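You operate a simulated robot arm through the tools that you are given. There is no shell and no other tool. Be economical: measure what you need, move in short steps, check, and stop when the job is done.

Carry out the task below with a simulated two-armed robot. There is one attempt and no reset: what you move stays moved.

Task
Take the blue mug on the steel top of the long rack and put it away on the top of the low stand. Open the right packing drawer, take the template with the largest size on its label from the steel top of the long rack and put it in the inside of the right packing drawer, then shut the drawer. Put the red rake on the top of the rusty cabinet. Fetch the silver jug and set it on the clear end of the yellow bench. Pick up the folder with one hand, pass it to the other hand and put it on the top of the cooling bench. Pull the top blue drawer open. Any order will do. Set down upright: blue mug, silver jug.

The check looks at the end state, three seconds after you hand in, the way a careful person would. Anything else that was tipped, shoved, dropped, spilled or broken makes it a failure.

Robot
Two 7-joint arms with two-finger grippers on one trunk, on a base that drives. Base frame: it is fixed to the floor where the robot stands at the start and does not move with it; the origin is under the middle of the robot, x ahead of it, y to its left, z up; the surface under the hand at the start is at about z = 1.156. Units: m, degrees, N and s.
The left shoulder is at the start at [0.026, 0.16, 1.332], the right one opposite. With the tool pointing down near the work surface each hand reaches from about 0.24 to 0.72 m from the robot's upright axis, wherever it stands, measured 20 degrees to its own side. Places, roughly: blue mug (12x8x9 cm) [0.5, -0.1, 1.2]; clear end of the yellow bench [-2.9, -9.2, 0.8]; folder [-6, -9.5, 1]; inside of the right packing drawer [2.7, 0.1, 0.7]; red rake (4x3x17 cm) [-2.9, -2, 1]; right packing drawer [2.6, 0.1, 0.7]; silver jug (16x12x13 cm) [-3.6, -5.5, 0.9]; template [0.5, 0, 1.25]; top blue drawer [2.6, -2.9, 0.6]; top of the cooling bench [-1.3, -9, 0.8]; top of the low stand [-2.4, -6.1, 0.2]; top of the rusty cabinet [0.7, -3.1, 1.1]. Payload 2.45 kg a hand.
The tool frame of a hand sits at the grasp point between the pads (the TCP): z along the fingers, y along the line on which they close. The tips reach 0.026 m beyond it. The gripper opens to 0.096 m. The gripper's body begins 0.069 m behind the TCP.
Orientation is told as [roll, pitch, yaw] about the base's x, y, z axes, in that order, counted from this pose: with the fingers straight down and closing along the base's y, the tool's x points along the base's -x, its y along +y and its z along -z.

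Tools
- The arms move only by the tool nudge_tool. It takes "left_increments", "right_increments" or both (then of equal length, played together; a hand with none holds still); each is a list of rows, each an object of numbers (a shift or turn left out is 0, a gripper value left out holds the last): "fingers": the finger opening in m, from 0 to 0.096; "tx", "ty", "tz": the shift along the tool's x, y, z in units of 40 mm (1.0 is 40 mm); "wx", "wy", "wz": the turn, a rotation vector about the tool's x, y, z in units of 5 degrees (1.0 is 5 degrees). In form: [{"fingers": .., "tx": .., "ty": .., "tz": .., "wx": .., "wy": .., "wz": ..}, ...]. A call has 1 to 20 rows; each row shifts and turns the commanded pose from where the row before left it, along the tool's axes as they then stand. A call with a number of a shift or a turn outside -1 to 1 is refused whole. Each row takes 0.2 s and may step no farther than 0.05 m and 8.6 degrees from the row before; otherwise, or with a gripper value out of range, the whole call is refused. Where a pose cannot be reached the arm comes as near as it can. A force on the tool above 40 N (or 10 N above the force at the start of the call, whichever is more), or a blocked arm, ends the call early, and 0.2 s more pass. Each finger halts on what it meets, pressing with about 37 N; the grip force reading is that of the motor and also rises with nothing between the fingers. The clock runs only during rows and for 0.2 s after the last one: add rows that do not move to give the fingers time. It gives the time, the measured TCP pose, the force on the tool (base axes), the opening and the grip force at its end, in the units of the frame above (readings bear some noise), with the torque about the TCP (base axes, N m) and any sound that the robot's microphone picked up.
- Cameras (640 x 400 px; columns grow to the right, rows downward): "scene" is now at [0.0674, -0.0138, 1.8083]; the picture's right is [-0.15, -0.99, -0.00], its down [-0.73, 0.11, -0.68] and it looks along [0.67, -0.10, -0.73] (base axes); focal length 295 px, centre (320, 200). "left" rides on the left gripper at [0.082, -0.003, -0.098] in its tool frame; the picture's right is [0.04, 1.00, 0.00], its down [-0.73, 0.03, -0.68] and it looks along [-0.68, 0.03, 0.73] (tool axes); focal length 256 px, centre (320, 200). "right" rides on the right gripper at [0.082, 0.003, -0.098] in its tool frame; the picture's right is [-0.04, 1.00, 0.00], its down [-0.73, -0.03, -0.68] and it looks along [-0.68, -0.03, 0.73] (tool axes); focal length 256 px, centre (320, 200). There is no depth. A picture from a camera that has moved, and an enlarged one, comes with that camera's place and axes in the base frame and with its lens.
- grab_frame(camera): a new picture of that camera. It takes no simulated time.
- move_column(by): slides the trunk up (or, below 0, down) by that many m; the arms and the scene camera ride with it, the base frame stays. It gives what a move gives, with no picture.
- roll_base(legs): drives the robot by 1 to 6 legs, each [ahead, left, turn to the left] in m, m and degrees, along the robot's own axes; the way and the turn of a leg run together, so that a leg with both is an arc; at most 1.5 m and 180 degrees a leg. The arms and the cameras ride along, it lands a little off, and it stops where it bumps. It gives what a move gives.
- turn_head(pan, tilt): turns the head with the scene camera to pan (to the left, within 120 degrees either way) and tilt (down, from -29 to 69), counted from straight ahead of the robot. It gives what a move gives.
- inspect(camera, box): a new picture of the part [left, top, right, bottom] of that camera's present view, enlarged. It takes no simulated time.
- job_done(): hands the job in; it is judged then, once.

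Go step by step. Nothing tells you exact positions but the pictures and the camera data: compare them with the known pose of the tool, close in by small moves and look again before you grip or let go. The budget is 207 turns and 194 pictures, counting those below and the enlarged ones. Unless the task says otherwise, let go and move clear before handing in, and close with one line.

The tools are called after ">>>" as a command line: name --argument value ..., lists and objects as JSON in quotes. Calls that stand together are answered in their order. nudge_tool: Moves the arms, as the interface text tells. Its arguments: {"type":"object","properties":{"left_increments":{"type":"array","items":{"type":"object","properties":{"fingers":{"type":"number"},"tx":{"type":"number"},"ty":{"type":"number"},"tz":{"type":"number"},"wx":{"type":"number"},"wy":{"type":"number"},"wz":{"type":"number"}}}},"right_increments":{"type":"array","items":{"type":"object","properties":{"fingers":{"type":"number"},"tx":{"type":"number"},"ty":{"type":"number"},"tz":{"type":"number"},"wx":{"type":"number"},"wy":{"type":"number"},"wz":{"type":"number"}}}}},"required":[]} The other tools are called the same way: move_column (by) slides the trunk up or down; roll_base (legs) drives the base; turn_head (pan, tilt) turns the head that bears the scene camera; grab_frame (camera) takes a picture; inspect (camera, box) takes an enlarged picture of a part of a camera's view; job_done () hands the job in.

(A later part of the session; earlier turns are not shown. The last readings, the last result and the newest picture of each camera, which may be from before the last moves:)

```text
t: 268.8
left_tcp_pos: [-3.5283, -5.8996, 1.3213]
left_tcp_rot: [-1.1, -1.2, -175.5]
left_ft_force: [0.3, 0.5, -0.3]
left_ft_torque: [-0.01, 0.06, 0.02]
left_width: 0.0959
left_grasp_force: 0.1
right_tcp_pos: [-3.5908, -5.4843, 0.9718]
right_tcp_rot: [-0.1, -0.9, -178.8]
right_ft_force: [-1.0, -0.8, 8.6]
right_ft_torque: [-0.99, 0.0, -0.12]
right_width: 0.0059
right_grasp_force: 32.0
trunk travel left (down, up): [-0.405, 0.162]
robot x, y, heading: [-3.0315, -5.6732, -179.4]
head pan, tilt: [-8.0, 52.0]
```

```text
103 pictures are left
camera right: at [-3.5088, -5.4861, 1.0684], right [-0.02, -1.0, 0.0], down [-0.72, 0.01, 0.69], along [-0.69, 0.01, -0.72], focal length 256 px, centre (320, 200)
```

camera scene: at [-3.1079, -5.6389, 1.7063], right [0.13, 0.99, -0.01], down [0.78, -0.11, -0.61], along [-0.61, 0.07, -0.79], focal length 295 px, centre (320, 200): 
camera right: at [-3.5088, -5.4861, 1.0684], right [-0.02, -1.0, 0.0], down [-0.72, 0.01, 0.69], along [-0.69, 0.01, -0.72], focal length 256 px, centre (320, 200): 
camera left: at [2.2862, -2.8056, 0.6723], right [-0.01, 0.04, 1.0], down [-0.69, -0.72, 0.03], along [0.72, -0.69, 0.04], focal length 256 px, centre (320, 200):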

* * *

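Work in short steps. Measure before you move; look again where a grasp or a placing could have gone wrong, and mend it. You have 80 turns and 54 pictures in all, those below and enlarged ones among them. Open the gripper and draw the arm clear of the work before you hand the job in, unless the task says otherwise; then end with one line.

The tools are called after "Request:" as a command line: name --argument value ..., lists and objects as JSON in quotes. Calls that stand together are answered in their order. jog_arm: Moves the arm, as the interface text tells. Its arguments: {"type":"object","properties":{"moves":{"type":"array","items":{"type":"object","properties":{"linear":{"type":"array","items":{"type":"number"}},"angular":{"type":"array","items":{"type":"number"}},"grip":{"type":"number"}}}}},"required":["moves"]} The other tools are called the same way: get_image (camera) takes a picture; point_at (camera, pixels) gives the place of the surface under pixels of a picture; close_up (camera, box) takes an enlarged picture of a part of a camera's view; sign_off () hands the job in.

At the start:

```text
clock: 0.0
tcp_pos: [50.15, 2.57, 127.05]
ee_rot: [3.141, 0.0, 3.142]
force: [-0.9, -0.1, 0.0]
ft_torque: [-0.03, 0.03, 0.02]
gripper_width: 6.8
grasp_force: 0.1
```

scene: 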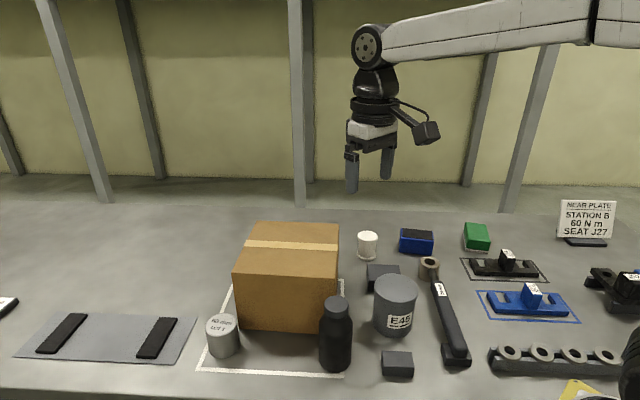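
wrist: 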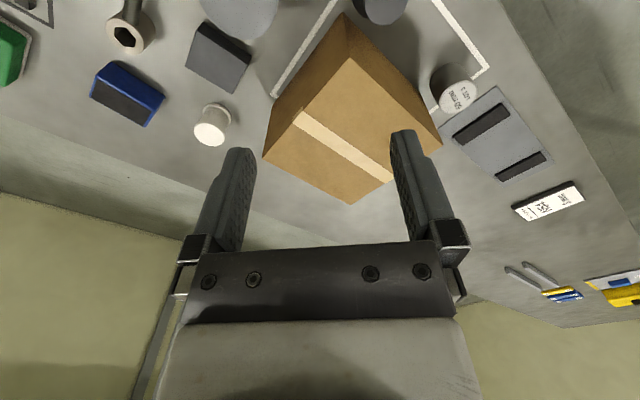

# What you should do
Point out every line holding the string "counted" and copy it.

# Answer to the task
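Orientation is told as [roll, pitch, yaw] about the base's x, y, z axes, in that order, counted from this pose: with the fingers straight down and closing along the base's y, the tool's x points along the base's -x, its y along +y and its z along -z.
- turn_head(pan, tilt): turns the head with the scene camera to pan (to the left, within 120 degrees either way) and tilt (down, from -29 to 69), counted from straight ahead of the robot. It gives what a move gives.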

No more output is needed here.